The second surprise happened inside the studio. During the remodeling, an old elevator was disassembled and taken out, leaving an empty shaft that, to the photographer’s delight, was topped with a 20×30-foot skylight. Seliger had a wooden platform built into the shaft, creating a private space upstairs from the main studio — a small, quiet place defined by the texture of its brick walls and flooded with creamy light. Inevitably, he began taking his celebrity subjects into the rebuilt space, now part of a stairwell, to photograph them.

“Every time I had a session where there was time to shoot someone in there, I’d do it,” says Seliger. “It became another option — when I would run out of ideas for what I was going to do with someone in the studio, I would take them upstairs.”

The pictures that resulted invariably were black and white — something about the space, its proportions and uniformity, led Seliger away from color and toward an attitude of quiet circumspection, very different from the vivid and wildly entertaining images he shot as chief photographer of Rolling Stone magazine and later for GQ, Vanity Fair, and other publications. Gradually, it dawned on Seliger that he was creating an entire body of work in the stairwell.

“The breakthrough was when I decided to expand the group of portraits into a book,” he says. He invited Bill Irwin, the celebrated actor/dancer/clown, to come to the studio specifically to be shot in the small space. “It wasn’t for an assignment, it was just because I admired him and wanted to collaborate with him,” says Seliger. “It was the first time I’d ever done anything like that.”

Irwin turned the stairwell into a theater. “It seemed like we were transcending the physical idea of the space, that it had become more than just a background,” Seliger says. “It became another subject in the image, almost a character in itself.”

Perhaps it was inevitable that a collection of idiosyncratic portraits of movie and music celebrities would become a book — and Seliger’s series has, a beautifully reproduced 15¼x12-inch slipcased volume titled Mark Seliger: In My Stairwell (Rizzoli, $75). But the agenda, as Seliger points out, was never about the kind of celebrityhood he examines in most of his com-mer-cial work. He has also created a series of platinum prints of the images, the sale of which will benefit the renowned Brooklyn Academy of Music. And among the famous faces are less well known artists and performers associated with B.A.M. His subjects ranged from Bruce Springsteen and Willie Nelson to composer Philip Glass, choreographer Bill T. Jones, and Archbishop Desmond Tutu. “It was interesting to think about people I’d never worked with before, and to create a connection between arts and entertainment,” Seliger says.

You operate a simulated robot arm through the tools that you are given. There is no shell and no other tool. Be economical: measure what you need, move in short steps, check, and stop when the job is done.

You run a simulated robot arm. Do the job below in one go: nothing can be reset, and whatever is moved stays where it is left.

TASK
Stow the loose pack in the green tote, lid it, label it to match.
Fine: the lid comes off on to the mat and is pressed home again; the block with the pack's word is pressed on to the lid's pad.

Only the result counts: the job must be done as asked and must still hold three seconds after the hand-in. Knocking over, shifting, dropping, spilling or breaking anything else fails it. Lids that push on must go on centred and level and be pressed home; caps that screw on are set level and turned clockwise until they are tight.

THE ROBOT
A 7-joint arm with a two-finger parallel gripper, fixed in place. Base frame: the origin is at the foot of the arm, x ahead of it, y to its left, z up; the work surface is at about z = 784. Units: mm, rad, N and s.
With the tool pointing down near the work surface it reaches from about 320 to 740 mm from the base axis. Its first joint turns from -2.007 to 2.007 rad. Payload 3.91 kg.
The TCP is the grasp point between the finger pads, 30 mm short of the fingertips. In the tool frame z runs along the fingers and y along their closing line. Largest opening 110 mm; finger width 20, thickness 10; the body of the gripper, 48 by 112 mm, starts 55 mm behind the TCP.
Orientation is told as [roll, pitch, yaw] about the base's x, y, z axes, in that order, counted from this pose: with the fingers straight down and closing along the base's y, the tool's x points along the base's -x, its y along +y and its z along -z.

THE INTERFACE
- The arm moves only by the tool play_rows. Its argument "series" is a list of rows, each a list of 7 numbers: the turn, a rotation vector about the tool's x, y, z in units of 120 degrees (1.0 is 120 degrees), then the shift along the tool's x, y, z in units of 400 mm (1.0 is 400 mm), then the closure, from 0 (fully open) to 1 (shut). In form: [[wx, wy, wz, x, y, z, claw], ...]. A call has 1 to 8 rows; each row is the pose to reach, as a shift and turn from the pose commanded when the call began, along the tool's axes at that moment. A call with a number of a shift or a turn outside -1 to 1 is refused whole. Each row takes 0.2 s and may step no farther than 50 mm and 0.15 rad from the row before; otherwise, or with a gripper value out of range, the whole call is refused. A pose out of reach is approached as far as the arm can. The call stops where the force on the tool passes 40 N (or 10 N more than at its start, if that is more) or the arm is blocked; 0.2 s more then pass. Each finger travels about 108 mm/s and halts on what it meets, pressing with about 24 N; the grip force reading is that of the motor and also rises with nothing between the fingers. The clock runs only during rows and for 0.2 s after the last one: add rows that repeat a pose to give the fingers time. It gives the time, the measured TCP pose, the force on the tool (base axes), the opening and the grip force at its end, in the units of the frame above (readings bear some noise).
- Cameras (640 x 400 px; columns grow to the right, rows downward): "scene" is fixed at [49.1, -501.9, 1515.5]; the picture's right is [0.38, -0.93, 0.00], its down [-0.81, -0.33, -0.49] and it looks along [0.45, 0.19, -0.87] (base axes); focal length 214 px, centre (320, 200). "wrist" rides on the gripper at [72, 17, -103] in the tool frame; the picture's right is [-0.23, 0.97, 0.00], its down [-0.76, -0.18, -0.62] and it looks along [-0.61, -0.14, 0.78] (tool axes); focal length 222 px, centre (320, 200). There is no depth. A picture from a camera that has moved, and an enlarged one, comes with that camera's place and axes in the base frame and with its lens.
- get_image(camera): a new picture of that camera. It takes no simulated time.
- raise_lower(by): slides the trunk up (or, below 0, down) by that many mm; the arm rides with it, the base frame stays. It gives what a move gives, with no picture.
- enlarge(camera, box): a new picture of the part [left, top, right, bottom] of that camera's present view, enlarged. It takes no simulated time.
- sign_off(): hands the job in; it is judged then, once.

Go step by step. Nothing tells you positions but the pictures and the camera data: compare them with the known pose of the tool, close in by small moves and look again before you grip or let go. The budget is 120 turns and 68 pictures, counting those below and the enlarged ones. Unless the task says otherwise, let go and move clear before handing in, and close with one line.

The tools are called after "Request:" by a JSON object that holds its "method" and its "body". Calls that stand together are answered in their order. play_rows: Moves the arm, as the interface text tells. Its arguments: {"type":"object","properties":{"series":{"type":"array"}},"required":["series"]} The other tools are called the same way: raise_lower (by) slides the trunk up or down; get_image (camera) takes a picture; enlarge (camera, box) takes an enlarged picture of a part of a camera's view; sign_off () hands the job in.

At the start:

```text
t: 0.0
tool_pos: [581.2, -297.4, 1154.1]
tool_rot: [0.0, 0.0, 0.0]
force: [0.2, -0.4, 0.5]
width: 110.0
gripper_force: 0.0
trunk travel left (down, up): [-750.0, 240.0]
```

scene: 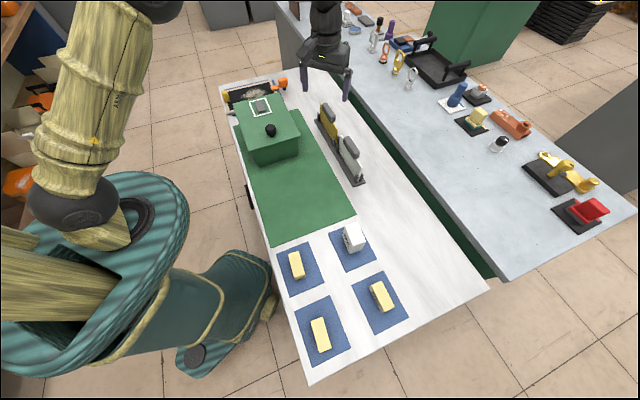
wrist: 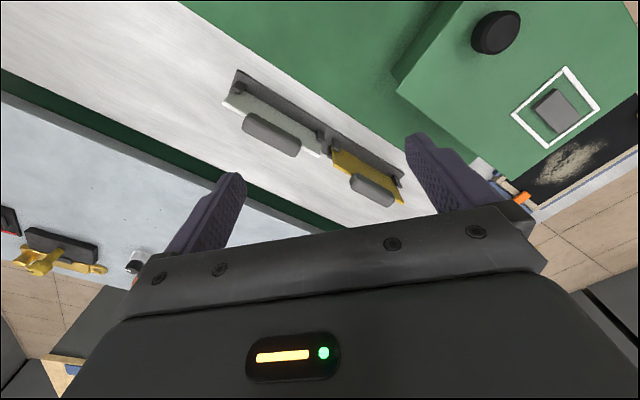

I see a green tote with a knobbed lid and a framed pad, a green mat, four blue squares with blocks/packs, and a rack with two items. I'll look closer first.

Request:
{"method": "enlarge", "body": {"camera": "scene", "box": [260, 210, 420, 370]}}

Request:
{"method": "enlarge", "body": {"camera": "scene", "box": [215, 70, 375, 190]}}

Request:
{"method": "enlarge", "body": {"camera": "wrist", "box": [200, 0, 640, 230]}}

The work, he notes in the new book, “documents a particular period of time” when “something took place.” In that sense, the images may represent a mid-career moment — the time when some photographers look back and others look deeper into the meaning of their work and the joy of their craft. But if the book is about a moment in time, it is also about that space itself, the stairwell, and what it symbolized: not the glittering realm of the big studio downstairs but the retreat from all the glamour of the world outside, a stage in which the photographer and his subjects could play out new roles.

The great thing about the project was watching how everybody reacted in the space,” says Seliger. “The performers seemed to sum up the stairwell, so the movements and the ideas that came out of the sessions were really symbols of what this place meant to them.” Whereas Jerry Seinfeld showed off the slap-stick possibilities of the stairwell (page 60), artist Cindy Sherman used its anonymous brick walls to withdraw into another of her characters. For Mel Brooks, the stairwell became a backdrop for his own shtick. For the photo at right, actress and activist Susan Sarandon sprawled across a corner of the stairwell, forcing Seliger to shoot one of the project’s few horizontal images. Seliger says the lacy party dress, contrasting with the worn texture of the walls and wood floor, suggests Sarandon’s unique combination of femininity and fierceness.

Art of the Portrait

It isn’t unusual to hear a portraitist say that after a long day’s work it turned out that the best shot came from the first roll of film, or from the last. The energy level of the person in front of the camera and understanding of the person behind the camera come in peaks and valleys, like an ocean rolling through time. That’s the way it went when Seliger photographed actor and clown Bill Irwin in the stairwell. It ended when Seliger felt he had “nailed it — what I consider to be a quintessential photograph of someone.” That is to say, on the last roll.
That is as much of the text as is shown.